Total Nigeria Plc has expressed concerns over the continuous drop in investment in the Nigerian oil and gas industry despite the country’s huge hydrocarbon deposits.

The managing Director of Total Nigeria, Mr. Mike Sangster, Speaking at a management session during the recently held 38th edition of the international conference and exhibition of the Nigeria Association of Petroleum Explorationists (NAPE) monitored by punch correspondent, said that Nigeria had only benefitted from less than five per cent of all investments in oil and gas in Africa between 2015-2019 despite having the largest reserves in the continent.

Represented at the session with the theme: “Future of Oil and Gas Industry in Low Oil Price Environment: Survival Strategies,” by the Deputy Managing Director, Deepwater, Total Nigeria, Mr. Victor Bandele, Sangster pointed out that the five per cent represented only $3billion investment in the country.

He attributed the decline in investment in the nation’s petroleum sector to issues around uncompetitive fiscal terms, increasing cost of operations, unsettled deep water disputes, and upcoming deep-water lease expiry.

Sangster said: “A win-win PIB: Total is keen to continue to invest in Nigeria and willing to contribute constructively to the ongoing debate on the Petroleum Industry Bill. Permit me to contextualise Nigeria’s situation: Nigeria has only benefitted from less than five per cent of all investments in oil and gas in Africa from 2015 to 2019 despite having the largest reserves.

“That is to say that, the $3 billion invested in Nigerian projects which took Final Investment Decision (FID) between 2015 and 2019 represents only five per cent of all oil and gas funds invested in Africa.

No major investment decision was taken in Deepwater Nigeria from 2015 – 2019, despite a number of available potentially viable projects.

“Uncompetitive fiscal terms, increasing cost, unsettled deep water disputes, and upcoming deep-water lease expiry all contribute to increase the risk for investors and prevent new investments”.

He assured that his company would support the efforts being made by the Nigerian authorities to define a long- term framework for the oil and gas industry that provides clarity and certainty as well as attractive terms which translate to a win-win solution for the country and investors.

According to him, that would further attract more capital investment in an ever more competitive world, adding that a progressive, win-win PIB would no doubt be the catalyst needed for a new wave of hydrocarbon exploration and development investment in Nigeria.

On diversification and pursuit of new energies, Sangster stated that even before the period of heightened concerns about the COVID-19 which has brought about a reduction in global demand, firms and countries eager to reduce their carbon footprints had been out with strategies and an evolving energy mix in the shift towards cleaner energy.

He noted that the challenge for companies like Total was to strike the right balance between enabling the energy transition by investing in new energies such as solar and wind power while continuing to provide oil and gas to meet the needs of our customers and society.

“Consequently, in order to respond to the current global crisis, we need to manage through the uncertainties and seize the identified opportunities.
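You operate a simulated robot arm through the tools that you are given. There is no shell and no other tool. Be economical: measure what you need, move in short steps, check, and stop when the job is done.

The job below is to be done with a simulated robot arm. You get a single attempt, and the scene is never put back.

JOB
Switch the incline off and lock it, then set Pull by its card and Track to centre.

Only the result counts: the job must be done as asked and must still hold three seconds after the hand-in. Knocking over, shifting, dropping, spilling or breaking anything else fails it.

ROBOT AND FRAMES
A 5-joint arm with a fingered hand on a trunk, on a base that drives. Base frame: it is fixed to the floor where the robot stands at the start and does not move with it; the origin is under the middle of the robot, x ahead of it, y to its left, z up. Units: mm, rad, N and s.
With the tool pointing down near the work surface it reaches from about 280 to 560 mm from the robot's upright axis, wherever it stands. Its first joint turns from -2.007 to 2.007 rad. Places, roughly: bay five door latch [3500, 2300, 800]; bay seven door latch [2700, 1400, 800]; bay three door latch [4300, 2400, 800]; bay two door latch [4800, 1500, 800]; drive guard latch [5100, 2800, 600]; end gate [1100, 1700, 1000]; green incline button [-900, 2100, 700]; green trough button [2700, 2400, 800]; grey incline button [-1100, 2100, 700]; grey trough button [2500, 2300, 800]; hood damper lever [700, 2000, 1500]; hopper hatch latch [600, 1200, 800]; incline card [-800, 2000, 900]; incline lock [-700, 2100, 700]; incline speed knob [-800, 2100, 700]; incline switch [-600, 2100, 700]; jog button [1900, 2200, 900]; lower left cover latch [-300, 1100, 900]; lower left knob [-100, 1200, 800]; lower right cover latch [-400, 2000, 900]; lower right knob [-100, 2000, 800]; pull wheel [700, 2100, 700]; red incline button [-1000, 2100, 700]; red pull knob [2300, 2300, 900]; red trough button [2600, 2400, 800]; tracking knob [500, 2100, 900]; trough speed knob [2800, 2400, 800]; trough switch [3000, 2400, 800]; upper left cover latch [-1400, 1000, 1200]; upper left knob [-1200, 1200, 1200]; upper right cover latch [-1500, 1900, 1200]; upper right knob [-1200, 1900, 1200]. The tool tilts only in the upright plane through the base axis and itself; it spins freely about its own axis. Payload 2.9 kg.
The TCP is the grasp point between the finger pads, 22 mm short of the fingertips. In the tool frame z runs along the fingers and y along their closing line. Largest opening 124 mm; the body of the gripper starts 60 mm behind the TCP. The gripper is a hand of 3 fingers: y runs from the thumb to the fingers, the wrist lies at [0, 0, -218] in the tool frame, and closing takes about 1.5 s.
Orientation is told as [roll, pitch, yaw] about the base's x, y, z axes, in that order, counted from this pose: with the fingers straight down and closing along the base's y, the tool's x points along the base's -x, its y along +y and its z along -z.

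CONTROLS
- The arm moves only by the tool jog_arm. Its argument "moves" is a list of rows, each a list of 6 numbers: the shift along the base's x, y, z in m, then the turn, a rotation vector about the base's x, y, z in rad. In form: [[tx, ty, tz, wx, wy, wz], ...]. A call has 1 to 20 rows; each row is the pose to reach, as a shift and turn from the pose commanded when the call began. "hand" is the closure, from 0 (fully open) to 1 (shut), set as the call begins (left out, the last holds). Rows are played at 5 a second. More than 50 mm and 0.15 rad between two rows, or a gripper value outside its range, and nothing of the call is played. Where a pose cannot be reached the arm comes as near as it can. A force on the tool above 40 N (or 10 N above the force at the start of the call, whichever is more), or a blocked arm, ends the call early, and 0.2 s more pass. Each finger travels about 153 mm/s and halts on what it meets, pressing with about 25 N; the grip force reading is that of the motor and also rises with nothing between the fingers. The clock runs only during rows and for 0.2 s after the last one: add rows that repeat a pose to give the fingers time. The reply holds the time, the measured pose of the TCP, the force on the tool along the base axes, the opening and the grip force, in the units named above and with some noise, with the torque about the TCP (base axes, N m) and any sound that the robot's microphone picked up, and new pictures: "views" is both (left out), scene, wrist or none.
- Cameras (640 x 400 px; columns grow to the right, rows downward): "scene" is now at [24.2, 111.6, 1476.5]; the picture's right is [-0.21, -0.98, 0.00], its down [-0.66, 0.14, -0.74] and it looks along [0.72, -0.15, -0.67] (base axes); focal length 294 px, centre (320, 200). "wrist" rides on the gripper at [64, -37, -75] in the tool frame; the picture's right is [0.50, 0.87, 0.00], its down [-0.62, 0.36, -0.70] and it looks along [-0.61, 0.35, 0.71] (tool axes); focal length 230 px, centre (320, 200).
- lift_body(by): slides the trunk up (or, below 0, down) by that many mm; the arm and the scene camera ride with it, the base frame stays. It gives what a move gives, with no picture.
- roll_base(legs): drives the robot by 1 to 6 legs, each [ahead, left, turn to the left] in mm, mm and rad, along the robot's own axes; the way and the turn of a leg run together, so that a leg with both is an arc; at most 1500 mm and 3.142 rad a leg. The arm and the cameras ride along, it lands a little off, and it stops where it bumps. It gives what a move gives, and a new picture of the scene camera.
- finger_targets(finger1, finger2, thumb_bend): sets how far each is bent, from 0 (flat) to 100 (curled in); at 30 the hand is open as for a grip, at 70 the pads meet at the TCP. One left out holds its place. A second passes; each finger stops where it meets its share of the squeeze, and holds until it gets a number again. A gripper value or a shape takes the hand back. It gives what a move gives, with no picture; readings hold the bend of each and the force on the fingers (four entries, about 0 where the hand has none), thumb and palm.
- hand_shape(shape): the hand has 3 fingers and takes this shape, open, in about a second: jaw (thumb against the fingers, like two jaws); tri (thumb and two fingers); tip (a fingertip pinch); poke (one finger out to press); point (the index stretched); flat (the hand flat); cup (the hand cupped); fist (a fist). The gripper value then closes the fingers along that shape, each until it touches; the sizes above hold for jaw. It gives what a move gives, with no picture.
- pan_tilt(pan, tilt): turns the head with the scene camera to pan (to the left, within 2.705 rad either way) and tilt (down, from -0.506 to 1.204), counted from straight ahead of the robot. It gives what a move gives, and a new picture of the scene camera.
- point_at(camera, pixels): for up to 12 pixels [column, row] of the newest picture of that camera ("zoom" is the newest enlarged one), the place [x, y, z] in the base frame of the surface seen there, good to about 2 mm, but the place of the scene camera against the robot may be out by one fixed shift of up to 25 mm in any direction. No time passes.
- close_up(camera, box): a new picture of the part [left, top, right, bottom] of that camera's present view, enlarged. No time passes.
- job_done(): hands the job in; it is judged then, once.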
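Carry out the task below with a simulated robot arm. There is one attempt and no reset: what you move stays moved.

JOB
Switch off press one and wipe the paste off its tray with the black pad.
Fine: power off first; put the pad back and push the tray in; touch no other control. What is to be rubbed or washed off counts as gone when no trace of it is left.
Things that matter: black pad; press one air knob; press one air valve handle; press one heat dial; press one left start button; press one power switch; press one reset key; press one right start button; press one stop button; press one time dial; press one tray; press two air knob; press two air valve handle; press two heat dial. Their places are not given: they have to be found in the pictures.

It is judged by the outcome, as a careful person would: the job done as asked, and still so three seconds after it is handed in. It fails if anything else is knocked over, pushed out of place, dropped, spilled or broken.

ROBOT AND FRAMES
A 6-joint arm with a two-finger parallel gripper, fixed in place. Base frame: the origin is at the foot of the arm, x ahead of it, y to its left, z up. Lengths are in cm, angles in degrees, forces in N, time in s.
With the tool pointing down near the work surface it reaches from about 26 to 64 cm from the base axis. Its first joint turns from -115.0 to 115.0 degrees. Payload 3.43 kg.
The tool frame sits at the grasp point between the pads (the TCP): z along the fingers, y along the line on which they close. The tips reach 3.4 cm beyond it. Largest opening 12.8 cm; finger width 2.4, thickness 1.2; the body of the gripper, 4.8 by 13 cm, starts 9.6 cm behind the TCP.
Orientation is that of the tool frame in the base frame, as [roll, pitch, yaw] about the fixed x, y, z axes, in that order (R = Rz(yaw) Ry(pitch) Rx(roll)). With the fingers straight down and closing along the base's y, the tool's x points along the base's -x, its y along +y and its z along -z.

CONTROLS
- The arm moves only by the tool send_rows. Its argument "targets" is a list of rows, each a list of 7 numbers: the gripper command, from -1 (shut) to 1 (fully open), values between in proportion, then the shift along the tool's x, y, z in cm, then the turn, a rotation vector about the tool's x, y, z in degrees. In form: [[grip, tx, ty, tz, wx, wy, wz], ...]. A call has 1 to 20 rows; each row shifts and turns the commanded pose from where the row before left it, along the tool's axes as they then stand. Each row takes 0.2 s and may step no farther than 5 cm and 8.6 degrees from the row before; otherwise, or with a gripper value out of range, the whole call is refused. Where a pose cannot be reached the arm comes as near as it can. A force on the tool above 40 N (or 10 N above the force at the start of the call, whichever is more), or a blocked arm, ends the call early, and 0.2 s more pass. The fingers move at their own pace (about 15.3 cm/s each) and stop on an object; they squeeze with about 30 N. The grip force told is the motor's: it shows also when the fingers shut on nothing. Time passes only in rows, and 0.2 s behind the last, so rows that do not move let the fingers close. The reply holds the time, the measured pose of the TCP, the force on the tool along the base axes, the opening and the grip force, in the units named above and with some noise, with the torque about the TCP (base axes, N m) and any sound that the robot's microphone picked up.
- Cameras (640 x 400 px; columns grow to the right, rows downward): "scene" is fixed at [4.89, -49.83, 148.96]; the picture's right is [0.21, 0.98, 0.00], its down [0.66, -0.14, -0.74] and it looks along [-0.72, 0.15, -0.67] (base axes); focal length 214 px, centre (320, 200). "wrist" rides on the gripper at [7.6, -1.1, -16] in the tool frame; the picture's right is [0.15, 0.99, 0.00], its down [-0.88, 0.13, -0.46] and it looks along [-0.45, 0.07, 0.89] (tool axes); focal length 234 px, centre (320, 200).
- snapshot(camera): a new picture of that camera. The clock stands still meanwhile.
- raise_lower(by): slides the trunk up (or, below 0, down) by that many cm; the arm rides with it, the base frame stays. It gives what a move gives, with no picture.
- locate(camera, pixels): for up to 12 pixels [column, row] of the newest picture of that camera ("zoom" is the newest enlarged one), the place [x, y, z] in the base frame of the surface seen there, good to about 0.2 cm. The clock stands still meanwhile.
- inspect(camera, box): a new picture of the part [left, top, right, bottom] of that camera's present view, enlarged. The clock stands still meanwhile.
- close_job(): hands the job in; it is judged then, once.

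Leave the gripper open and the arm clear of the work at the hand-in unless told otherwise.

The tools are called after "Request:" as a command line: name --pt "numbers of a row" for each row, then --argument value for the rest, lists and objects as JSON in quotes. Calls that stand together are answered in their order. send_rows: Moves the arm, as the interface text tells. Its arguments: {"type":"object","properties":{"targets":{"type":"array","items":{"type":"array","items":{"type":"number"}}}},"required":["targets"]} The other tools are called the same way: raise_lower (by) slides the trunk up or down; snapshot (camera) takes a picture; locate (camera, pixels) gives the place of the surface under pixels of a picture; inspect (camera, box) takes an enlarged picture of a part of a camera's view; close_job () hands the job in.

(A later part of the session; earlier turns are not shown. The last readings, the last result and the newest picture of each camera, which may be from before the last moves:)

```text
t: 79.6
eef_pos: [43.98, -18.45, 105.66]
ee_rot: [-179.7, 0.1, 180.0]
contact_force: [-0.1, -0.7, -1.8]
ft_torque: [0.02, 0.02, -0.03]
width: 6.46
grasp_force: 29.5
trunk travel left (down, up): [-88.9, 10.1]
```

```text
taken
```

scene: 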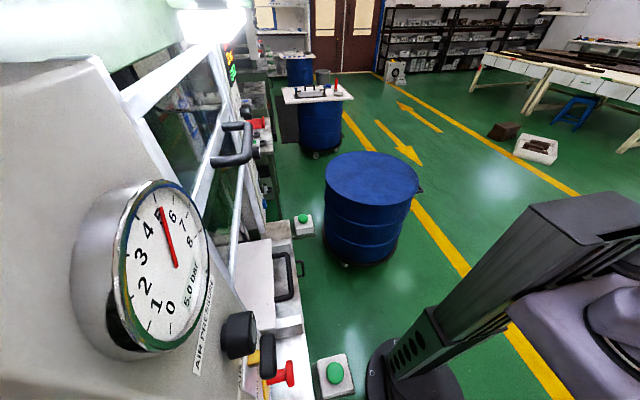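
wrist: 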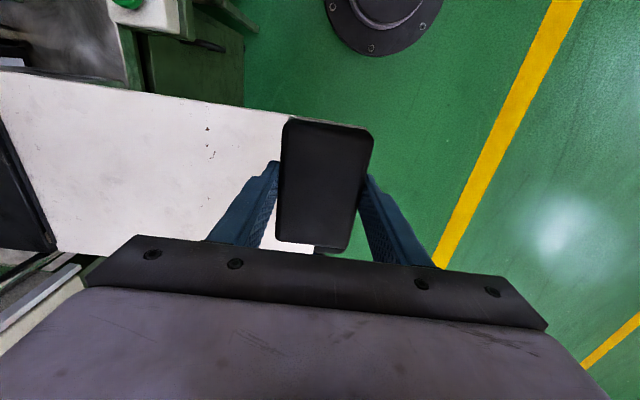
The overarching message here is: Let’s develop Nigeria’s abundant resources now, before it is too late.

“Total is part of the solution to climate change with a commitment to delivering reliable, affordable and clean energy to the population. We have made important investments locally in this area and implemented several initiatives that are already impacting the Nigerian energy landscape positively,” the Total boss added.